Although skeptical, Shackelford said that having Do Not Peek around could be huge for Arizona esports, and potentially for local organizations such as SAK.
“If these companies are serious about supporting local grassroots esports organizations, I think the best place to start is to reach out to those organizations and ask, ‘What do you need and how can we help you get there?’” he said.
Do Not Peek said it doesn’t “want to step on anyone’s toes” and with esports growing in popularity at every level, including college, the company wants to focus on collegiate esports in Arizona as well.
“We absolutely want to figure out how to work with colleges and how to help them.” Smith said. “The college scene is awesome.”
Tyler Vore, a community manager for the Arizona State University esports club, talked with Baker and Smith. He said Do Not Peek can have a huge effect on college esports.

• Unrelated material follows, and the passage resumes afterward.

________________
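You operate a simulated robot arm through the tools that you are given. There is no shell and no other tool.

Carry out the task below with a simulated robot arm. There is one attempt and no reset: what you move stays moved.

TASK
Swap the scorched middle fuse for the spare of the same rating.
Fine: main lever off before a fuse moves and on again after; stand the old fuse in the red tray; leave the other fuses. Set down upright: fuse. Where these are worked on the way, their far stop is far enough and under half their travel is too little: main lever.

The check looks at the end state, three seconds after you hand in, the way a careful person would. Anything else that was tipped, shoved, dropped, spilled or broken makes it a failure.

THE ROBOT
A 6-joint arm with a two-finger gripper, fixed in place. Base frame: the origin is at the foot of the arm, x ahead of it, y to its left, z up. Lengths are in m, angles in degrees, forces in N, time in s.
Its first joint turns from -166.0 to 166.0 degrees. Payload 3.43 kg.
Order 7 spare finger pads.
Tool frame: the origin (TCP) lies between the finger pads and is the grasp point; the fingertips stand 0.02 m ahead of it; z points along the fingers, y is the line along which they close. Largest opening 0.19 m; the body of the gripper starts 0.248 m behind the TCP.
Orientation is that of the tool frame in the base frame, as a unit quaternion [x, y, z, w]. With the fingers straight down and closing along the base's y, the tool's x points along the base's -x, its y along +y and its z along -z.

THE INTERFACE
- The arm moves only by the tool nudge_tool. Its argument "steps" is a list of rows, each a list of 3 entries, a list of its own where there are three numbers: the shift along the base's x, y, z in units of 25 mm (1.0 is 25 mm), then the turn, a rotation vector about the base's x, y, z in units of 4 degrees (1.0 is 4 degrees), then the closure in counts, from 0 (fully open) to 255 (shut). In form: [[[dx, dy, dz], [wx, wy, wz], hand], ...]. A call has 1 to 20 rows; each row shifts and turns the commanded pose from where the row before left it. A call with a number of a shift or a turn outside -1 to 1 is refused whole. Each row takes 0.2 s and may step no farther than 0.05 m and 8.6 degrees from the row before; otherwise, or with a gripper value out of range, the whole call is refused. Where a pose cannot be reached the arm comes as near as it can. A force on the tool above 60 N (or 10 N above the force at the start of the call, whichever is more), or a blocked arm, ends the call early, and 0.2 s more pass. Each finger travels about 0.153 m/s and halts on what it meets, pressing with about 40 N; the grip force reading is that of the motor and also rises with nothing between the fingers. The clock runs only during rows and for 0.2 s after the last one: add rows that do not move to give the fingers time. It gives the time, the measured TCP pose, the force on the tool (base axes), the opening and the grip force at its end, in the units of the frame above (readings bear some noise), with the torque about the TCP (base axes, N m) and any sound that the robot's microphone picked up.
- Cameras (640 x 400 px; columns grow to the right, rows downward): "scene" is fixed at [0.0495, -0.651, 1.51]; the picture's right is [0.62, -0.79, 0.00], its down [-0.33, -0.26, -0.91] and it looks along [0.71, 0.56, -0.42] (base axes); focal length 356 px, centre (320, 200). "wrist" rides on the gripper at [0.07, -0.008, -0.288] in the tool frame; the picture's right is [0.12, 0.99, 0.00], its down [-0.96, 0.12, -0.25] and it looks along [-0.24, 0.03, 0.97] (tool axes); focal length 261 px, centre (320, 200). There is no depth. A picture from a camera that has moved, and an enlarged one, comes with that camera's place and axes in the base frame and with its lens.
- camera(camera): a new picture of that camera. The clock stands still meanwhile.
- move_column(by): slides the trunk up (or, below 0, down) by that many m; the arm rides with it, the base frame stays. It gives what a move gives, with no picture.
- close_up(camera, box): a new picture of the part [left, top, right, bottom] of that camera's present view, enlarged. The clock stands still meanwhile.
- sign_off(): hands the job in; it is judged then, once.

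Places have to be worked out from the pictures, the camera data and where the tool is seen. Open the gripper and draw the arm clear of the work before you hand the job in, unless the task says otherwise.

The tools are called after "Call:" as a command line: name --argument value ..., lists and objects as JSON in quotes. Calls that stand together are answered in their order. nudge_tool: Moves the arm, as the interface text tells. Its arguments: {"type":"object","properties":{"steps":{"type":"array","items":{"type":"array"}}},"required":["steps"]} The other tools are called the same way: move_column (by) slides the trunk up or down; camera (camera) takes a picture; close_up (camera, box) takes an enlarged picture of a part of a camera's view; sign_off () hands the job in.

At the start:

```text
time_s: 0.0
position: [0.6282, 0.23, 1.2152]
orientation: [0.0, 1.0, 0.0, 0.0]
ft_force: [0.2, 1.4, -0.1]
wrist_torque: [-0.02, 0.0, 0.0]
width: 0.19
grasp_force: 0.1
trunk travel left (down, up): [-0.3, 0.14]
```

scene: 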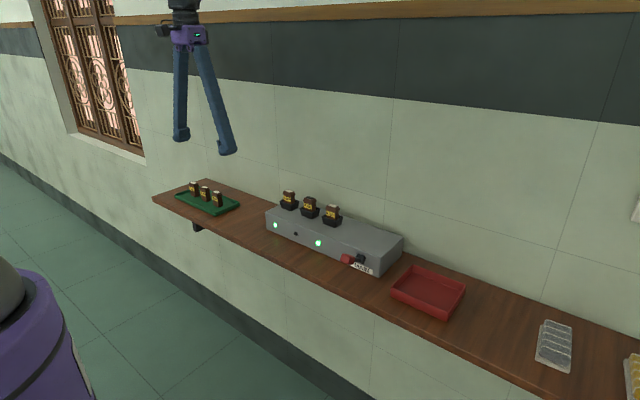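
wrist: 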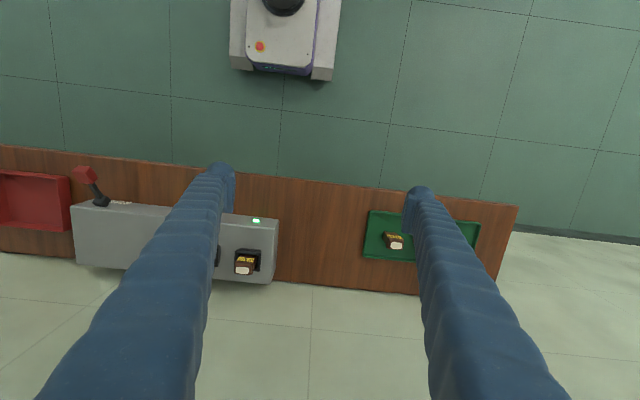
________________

“For one, I think they can show schools like ASU and U of A that esports is a booming business and growing fast,” Vore said. “As far as specifics go, I would love to see collaborations to show off the esports scenes of the schools that already have them.”
Vore said when it comes to using Do Not Peek for college esports, one thing he mentioned was using the space for a photo shoot, just like the Arizona Coyotes did at Sneaky Big for a shoot earlier this year.
“ASU did a very small version last year where we had all the players get headshots done but without having a solid space it’s quite difficult.” Vore said. “Our teams don’t have a lot of exposure so working with DNP in any capacity would be amazing.”
With Do Not Peek looking to improve the limited esports landscape, Smith is dreaming big.
“I want to figure out how to bring the bigger events to Arizona.” Smith said. “We have the studio, we have arenas, we have the hotels. We have all the things that will excite the big esports groups.
“I’m really excited about bringing Arizona to the world of esports.”